The radical change in our exchange rate regime has not induced significant changes in trading patterns.

This evidence casts doubt on the contention that use of the common currency significantly increases trade and economic synchronisation between participating economies and suggests that countries such as Ireland will continue to have difficulties with the ECB's one-size-fits-all monetary policy.

This highlights the need to increase flexibility in the domestic economy as a substitute for autonomous domestic monetary and exchange rate policies. This is exactly what Mr Brown meant when he stressed the need to reform the UK's public sector wage-bargaining process prior to euro entry.
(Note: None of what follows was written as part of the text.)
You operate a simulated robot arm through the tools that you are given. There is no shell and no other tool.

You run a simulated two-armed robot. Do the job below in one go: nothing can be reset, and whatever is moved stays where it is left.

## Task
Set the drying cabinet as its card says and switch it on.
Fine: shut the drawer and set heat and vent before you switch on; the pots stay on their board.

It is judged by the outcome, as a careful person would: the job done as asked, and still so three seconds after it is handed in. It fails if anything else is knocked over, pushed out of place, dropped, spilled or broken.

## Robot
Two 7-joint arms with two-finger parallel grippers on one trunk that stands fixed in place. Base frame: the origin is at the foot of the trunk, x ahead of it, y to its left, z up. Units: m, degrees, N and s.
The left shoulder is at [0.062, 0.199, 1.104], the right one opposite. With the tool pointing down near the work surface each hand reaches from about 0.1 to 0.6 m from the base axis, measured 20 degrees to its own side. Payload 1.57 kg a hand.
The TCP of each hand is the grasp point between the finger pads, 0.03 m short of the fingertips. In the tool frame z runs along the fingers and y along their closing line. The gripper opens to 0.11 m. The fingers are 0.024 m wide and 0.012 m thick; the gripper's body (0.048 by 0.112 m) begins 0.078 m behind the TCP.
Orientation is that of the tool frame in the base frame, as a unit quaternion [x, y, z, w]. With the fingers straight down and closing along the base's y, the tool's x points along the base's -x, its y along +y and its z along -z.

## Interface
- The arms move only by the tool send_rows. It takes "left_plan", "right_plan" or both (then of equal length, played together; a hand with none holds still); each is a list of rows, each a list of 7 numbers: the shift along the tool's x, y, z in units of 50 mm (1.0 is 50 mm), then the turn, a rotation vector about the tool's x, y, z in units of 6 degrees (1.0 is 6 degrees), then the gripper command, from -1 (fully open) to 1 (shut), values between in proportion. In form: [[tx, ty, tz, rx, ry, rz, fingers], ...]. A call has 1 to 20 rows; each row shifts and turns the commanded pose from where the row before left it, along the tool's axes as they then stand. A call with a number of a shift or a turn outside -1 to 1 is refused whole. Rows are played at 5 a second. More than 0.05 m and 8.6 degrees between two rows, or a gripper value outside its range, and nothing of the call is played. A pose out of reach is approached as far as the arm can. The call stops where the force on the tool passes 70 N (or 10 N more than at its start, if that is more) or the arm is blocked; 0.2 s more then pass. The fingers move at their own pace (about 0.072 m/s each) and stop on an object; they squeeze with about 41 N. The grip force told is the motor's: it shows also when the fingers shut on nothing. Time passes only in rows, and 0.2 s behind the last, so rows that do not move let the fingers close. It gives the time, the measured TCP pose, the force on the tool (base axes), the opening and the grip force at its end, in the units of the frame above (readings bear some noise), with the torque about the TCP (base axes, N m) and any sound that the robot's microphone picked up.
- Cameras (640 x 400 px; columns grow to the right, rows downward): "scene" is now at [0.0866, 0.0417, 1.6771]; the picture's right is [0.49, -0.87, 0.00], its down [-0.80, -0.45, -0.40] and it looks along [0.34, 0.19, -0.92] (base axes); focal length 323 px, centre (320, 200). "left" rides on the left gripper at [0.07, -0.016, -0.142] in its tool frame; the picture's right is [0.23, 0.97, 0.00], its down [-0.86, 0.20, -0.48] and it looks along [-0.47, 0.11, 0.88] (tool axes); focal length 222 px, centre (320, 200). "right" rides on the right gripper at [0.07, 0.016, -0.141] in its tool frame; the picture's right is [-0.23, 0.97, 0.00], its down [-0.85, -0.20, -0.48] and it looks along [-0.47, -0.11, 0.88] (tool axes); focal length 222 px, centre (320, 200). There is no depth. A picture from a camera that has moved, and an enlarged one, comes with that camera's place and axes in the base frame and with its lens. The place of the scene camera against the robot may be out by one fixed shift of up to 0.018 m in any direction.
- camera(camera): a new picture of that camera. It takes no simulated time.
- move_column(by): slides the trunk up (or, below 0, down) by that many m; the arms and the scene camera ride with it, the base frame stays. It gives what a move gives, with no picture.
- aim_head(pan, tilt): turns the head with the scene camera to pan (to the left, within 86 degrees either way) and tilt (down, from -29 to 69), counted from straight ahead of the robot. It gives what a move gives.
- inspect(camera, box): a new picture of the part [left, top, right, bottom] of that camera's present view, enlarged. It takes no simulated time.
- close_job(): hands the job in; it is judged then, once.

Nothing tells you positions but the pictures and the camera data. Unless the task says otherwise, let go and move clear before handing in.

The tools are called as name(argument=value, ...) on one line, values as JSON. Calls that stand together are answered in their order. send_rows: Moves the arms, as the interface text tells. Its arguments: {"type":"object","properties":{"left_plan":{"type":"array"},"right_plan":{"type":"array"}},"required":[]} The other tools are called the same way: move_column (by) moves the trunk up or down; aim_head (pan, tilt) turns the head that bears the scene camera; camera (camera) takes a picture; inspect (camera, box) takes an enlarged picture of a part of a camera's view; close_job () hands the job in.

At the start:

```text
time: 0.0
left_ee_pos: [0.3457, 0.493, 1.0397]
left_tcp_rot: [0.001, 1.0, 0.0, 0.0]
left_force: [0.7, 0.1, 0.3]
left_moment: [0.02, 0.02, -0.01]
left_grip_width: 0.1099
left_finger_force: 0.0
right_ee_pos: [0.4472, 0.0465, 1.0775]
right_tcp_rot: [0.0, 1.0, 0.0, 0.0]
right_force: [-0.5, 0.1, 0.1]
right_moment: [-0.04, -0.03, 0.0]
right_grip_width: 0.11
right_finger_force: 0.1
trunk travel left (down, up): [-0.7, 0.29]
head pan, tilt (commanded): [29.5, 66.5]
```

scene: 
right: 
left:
However, there is at least one issue on which we disagree with Mr Gillespie's defence of the Irish decision. Like many others he assumes that Ireland faced a choice between the euro and sterling - "a close British economic relationship", in his words.

The reality is not that simple. Between the break-up of the old ERM in 1993 and the introduction of the euro in 1999, the Irish pound was tied to neither sterling nor the DM. Rather, it floated and followed a middle course between these currencies.

The cost was increased bilateral volatility and slightly higher interest rates. The gain was a relatively stable average exchange rate. The fact that during this period we recorded unprecedented growth and rapidly falling unemployment may, of course, be a coincidence. Nevertheless, the key feature of currency independence was that we were able to offset inflationary pressures during periods of sterling strength and losses in competitiveness when sterling was weak.

Since 1999 this has been no longer possible and the Irish economy is now more exposed to sterling fluctuations than it was before euro participation. - Yours, etc.,

RODNEY THOM,

BRENDAN WALSH,

Department of Economics,

UCD,

Dublin 4.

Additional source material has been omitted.